Tuesday, September 8, 2009

The Living Planet City

“Welcome to the Living Planet. It’s clean, it’s efficient — and it’s doable. Today.” This blurb appears on the front page of WWF Canada’s new website, the Living Planet City, which launched on Tuesday. The Living Planet City’s bright animation of thriving urbanism (pictured right, in a screen shot) illustrates 20 big ideas to make any city more sustainable.

In the “west end,” a combined heat and power plant uses “waste” heat energy to provide chilled water for a nearby supermarket. In the “east end,” a municipal waste station feeds into a biofuel plant, complete with solar, green roofs on top. At the waterfront, wave, tidal and wind energy power the city while a rapid transit station ferries people back and forth: all this with plenty of park space.

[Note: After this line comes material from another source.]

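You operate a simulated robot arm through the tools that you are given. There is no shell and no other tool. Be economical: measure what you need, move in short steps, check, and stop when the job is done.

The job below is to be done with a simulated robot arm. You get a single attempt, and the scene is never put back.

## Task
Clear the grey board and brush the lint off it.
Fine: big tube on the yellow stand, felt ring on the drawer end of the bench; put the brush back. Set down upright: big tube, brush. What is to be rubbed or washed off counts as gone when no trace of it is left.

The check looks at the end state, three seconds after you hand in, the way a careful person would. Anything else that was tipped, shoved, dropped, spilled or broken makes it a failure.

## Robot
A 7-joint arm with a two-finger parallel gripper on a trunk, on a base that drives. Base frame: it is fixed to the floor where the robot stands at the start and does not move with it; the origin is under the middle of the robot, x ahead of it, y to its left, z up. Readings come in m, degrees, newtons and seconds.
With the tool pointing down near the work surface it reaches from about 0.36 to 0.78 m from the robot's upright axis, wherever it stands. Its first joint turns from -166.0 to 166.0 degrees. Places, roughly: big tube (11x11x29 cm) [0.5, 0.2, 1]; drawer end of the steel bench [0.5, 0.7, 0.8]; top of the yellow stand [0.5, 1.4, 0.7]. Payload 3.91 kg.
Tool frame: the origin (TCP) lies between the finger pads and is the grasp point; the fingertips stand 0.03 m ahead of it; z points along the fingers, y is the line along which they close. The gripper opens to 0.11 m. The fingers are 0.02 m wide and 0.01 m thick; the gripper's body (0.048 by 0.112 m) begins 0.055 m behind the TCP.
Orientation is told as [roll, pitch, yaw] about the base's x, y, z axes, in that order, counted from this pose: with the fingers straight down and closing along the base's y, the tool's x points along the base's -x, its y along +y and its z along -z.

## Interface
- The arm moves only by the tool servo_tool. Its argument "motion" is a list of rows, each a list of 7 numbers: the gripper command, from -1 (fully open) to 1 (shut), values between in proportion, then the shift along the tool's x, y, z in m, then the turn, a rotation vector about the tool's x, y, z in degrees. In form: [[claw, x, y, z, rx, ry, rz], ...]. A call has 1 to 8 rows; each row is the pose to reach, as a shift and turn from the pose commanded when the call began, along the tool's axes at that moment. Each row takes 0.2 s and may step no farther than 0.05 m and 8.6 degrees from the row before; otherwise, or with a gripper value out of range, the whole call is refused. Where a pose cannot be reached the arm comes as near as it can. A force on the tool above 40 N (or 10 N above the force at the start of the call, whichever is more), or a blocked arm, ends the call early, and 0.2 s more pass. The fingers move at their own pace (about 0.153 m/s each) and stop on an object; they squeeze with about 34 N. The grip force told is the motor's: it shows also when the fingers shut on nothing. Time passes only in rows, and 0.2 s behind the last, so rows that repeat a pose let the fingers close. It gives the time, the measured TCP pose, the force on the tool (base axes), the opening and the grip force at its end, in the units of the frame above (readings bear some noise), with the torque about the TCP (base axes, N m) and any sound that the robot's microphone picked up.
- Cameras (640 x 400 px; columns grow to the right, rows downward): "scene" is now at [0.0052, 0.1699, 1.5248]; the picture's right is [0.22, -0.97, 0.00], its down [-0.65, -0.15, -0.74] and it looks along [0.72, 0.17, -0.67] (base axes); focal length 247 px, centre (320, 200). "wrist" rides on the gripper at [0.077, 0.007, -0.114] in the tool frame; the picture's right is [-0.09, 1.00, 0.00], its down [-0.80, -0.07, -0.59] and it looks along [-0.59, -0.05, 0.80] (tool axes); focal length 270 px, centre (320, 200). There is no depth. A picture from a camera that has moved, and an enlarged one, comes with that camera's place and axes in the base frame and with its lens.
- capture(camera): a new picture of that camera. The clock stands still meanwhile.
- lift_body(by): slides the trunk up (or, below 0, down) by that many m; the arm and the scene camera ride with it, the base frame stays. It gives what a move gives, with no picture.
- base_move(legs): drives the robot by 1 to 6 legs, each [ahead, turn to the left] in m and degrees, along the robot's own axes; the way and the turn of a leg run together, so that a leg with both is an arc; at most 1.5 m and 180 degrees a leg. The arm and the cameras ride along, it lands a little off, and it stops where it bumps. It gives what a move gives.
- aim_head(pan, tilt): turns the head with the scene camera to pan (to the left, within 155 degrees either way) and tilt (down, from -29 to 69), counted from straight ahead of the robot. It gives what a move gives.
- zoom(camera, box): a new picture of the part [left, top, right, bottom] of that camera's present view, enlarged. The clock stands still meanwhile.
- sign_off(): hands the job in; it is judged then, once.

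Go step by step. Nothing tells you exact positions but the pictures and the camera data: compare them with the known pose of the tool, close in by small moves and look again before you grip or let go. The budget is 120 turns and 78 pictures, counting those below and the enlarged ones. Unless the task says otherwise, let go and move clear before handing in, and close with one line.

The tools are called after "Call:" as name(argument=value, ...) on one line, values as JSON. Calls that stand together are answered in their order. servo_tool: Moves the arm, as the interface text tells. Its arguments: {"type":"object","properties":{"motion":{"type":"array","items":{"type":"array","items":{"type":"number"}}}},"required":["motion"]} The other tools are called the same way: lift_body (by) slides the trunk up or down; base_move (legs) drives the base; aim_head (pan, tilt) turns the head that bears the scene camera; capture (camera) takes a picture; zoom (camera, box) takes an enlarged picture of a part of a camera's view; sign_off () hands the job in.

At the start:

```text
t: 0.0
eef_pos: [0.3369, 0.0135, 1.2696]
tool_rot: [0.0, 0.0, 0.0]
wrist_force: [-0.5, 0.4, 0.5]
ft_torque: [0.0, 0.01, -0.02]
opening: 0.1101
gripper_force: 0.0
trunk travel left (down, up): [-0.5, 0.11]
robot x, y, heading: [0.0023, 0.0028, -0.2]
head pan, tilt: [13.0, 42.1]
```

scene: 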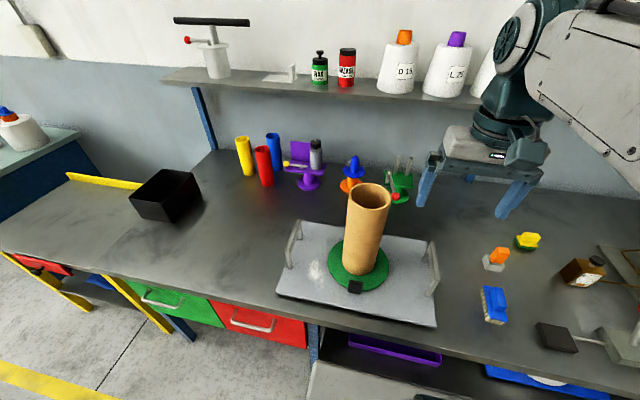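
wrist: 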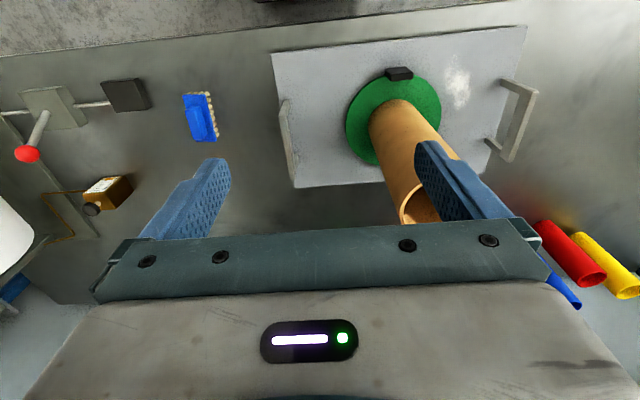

Clicking around brings up summaries of the technology and provides links to learn more. Once properly informed and inspired, visitors are encouraged to get the ideas out there by sending a link to elected officials, friends, and business owners. You can even send a suggested message to your slated Copenhagen representative.

Good start! But is it good enough?

Maybe, maybe not. Take away the windmills, dull the colors, and it looks just like my pollution-steeped hometown. On one hand, it’s important that WWF wants to promote the Living Planet City as “doable,” suggesting that every city, without changing drastically in function or appearance, can be sustainable and clean. Normal city-dwellers can get behind it, and that is the point.

On the other hand, the Living Planet City could be bigger, bolder, and more beautiful. For instance, although promoting EVs, the cityscape is still a maze of roads. Where are the bike lanes? Where are the inner-city walking-only zones? With 350 ppm as our goal, we have to completely re-imagine our way of life, not simply find alternative ways to power our current one.

As one of the first people on the comment board pointed out, there's no single right answer out there. Toronto is a whole lot different than Copenhagen, the commenter says, and so its future of sustainability will look a whole lot different, and maybe include more cars. How do you adapt and perfect a Living Planet City when there are so many varying starting points, and thus, varying challenges? One solution would be to make the city as interactive as its sister site, “the Living Planet Community.”

In the Living Planet Community, you can commit to any number of thousands of climate-friendly actions or add your own, and the site will calculate the GHG reduction you achieve. You can even create groups -- of friends, coworkers, or strangers -- and set a goal for GHG reduction while engaging in planet-friendly competition.

Why not merge this community and the city? Why not provide a menu of tools, such as wind farms, solar panels, green roofs and bike-sharing programs with which you can remodel your own city? Why not allow users to add their own tools, such as third-place studios or greywater systems? Why not take it further, with a sustainable Sim City-esque program, where, after creating your city, you get realistic feedback on its CO2 output? A well-designed simulation could train leaders (and future leaders) to see the changes necessary to achieve emissions reduction goals in their unique cities.

The Living Planet City is a great idea that will no doubt serve to spread knowledge and inspiration, and for this reason, WorldChanging applauds WWF Canada: it’s only a matter of taking a great idea to its full potential.